Selected excerpt:
..............................
Мы слушали Алексея Кондратьевича и были в восхищении. Шли в природу и писали с натуры этюды и говорили друг другу, указывая — ‘это не прочувствованно’, ‘мало чувства’, ‘надо чувствовать’,— все говорили про чувства.

* * *

Как прекрасны вечера, закаты солнца, сколько настроения в природе, ее впечатлений. Эта радость, как музыка, восприятие души. Какая поэтическая грусть.
— Вот, говорят, в Швейцарии настоящий пейзаж? — спросил как-то Саврасова кто-то из учеников.
— Да, в Швейцарии я был, был и в Италии. Прекрасно,— сказал Алексей Кондратьевич.— Но кому что. А мне, конечно, в России нравится. В России природа поет, разнообразие, весна какая, и осень, и зима. Поет, все поет. Только небо прекрасно в Италии… А пейзаж в Швейцарии. А у нас нет разве неба, гор нет? Как быть? Да, плохо, нет озер… Да… А там Женевское озеро.
Саврасов опустил голову в раздумьи.
Помолчав, Алексей Кондратьевич встал, надел пальто, взял палку и собрался уходить из мастерской.
У дверей он остановился и, подумав, сказал:
— Там, в Италии, было великое время искусства, когда и властители, и народ равно понимали художников и восхищались. Да, великая Италия. Теперь во Франции прекрасные художники. И у нас было искусство. Какое! Какие иконы. Новгородские. Прошло. Забыли. Мало, очень мало кто понимает. Жаль. Что делать? Да, бывает время, когда искусство не трогает людей. Музыка тоже. Глохнут люди. Странно, что люди есть, которые понимают и чувствуют искусство, музыку, живопись. Да, а есть глухие, вечно слепые, не слышат и не видят. Есть такие. И их больше. Это совсем другие люди, и думают они как-то иначе. Я заметил это. Как быть?
И Саврасов, повернувшись, ушел в дверь.

А.К. Саврасов

Осенью, по приезде моем из Саввинской слободы, перед окончанием Училища, когда мне было двадцать лет, А.К. Саврасов все реже и реже стал посещать свою мастерскую в Училище. Говорили, что Саврасов болен. Однажды мы, ученики его: Мельников, Поярков, Ордынский, Левитан, Несслер, Светославский, Волков и я, приехавшие из разных мест, показывали друг другу свои летние работы, этюды. Неожиданно к радости нашей в мастерскую вошел Саврасов. Он очень изменился, в лице его было что-то тревожное и горькое. Он похудел и поседел, и нас поразила странность его костюма. Одет он был крайне бедно: на ногах его были серые шерстяные чулки и опорки, черная блуза повязана ремнем, на спине был плед, шляпа с большими полями, грязная и рваная, шея повязана красным бантом.
..............................
Written problem 1:
Transcribe the selected excerpt beginning at "Саврасов опустил голову". Stop after "ушел в дверь.".
Written problem 2:
How does the selected excerpt go on? Write the next part.

Supplied material:
..............................
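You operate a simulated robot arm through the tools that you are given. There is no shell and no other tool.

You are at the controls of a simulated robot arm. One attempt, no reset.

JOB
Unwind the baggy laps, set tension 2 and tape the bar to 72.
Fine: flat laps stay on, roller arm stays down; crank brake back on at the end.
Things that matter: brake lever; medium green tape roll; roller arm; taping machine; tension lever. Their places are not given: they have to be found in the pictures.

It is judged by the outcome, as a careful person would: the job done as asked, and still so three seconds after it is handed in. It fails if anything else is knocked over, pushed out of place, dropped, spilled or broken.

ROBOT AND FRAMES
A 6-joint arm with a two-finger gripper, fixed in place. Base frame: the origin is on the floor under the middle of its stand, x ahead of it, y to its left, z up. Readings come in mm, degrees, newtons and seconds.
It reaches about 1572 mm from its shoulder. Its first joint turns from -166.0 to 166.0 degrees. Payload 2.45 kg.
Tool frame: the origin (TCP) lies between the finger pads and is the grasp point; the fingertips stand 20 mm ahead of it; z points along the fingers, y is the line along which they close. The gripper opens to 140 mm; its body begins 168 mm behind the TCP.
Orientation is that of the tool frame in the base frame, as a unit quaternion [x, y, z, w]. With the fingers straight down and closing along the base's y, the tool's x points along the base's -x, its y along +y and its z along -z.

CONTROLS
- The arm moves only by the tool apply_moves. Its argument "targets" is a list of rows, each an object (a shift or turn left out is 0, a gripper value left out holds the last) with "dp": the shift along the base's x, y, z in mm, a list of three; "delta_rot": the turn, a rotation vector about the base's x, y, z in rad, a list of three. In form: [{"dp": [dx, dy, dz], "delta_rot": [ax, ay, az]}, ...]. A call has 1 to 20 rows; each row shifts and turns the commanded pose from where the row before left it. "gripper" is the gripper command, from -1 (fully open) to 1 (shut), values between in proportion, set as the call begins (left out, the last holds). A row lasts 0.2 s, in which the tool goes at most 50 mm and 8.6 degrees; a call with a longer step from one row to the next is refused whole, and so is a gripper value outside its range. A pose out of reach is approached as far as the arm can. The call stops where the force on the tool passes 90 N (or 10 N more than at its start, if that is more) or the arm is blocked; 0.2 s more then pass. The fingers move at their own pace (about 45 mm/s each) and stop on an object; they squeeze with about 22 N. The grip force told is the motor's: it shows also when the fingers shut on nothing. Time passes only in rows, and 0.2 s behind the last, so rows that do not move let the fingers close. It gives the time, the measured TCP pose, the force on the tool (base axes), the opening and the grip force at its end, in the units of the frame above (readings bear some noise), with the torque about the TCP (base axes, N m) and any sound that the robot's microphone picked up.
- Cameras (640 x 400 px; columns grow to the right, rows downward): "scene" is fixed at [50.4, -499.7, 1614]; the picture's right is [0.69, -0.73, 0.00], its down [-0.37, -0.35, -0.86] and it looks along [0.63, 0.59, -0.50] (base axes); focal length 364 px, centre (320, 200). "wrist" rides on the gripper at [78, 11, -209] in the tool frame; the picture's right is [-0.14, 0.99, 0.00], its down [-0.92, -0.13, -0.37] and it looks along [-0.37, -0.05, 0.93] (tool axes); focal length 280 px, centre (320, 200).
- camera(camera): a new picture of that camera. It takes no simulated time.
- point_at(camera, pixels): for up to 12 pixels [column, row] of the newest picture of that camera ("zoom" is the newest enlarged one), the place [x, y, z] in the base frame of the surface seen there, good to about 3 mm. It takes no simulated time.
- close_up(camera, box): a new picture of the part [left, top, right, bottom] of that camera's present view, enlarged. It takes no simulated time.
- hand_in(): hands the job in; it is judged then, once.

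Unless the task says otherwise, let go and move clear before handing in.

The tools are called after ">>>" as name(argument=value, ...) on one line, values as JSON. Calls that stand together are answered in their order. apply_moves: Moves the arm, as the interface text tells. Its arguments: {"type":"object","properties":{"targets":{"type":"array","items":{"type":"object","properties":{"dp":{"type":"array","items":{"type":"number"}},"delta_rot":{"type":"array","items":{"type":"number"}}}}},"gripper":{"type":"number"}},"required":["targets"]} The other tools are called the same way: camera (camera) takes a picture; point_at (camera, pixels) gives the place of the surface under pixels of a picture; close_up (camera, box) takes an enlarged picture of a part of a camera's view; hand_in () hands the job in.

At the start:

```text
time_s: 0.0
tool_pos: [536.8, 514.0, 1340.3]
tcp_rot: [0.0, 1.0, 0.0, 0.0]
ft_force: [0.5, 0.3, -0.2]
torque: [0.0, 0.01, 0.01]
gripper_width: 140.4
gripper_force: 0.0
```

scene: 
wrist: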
..............................
Written reply 1:
Саврасов опустил голову в раздумьи.
Помолчав, Алексей Кондратьевич встал, надел пальто, взял палку и собрался уходить из мастерской.
У дверей он остановился и, подумав, сказал:
— Там, в Италии, было великое время искусства, когда и властители, и народ равно понимали художников и восхищались. Да, великая Италия. Теперь во Франции прекрасные художники. И у нас было искусство. Какое! Какие иконы. Новгородские. Прошло. Забыли. Мало, очень мало кто понимает. Жаль. Что делать? Да, бывает время, когда искусство не трогает людей. Музыка тоже. Глохнут люди. Странно, что люди есть, которые понимают и чувствуют искусство, музыку, живопись. Да, а есть глухие, вечно слепые, не слышат и не видят. Есть такие. И их больше. Это совсем другие люди, и думают они как-то иначе. Я заметил это. Как быть?
И Саврасов, повернувшись, ушел в дверь.

Written reply 2:
— Ну, что? — сказал он, как-то странно улыбаясь,— давно я не был у вас. Да, да… давно. Болен я, и вообще…
Мы показывали ему свои работы, с каким-то трепетом ждали, что он нам скажет, удивленные его печальным взглядом и странностью одежды. Раскладывали на полу этюды.
А.К., сидя, смотрел их, прося некоторые поднять и держать в руках.
— Как молодо, как прекрасно, свежо! А вот тут ‘замучено’, старался очень — не надо стараться… Муза не любит. Да, да… А вы знаете, муза-то есть, есть… редко с кем она в дружбе, капризна муза. Заскучает и уйдет. А как вы думаете, муза легкомысленна или серьезна? — И Саврасов как-то вопросительно посмотрел на нас и, странно улыбаясь, добавил: — Муза — умная дама и дружна бывает с самым легкомысленным человеком… Как странно!.. Ну да. Прекрасно, молодо, мне нравится, что вы никому не подражаете… А вот недавно погас юный, как вы, Васильев… Это художник был огромный, я поклонялся этому юноше. Умер в Крыму — горловая чахотка. Я просил одного дать ему под картины денег, нет — боялся, пропадут деньги… Да, да — боялся. И погиб юноша… Сколько он стоил, Васильев-то? Никто не знает. И, вообще,— как расценивать? — в голосе его была горечь. Вот это…— показал он на пол, где лежали этюды…— Я не знаю, что стоит серенада Шуберта или две строчки Александра Сергеевича Пушкина:
Я помню чудное мгновенье:
Передо мной явилась ты…
Да, да… Ничего не стоит… На ярмарке вот все известно, что стоит. Вот, да, да… А так это вот — ничего не стоит…
Саврасов как-то рассеянно посмотрел кругом и продолжал:
— А я долго не был, хворал несколько. Да… Я приду, а вы свободно подумайте, почувствуйте и пишите. Прекрасна природа, возвышайтесь чувством… Велико искусство…
И Саврасов встал и как-то торопливо пошел. У двери он остановился, обернулся и, растерянно улыбнувшись, сказал:
— Я не совсем здоров… Ну, до свиданья…
И ушел.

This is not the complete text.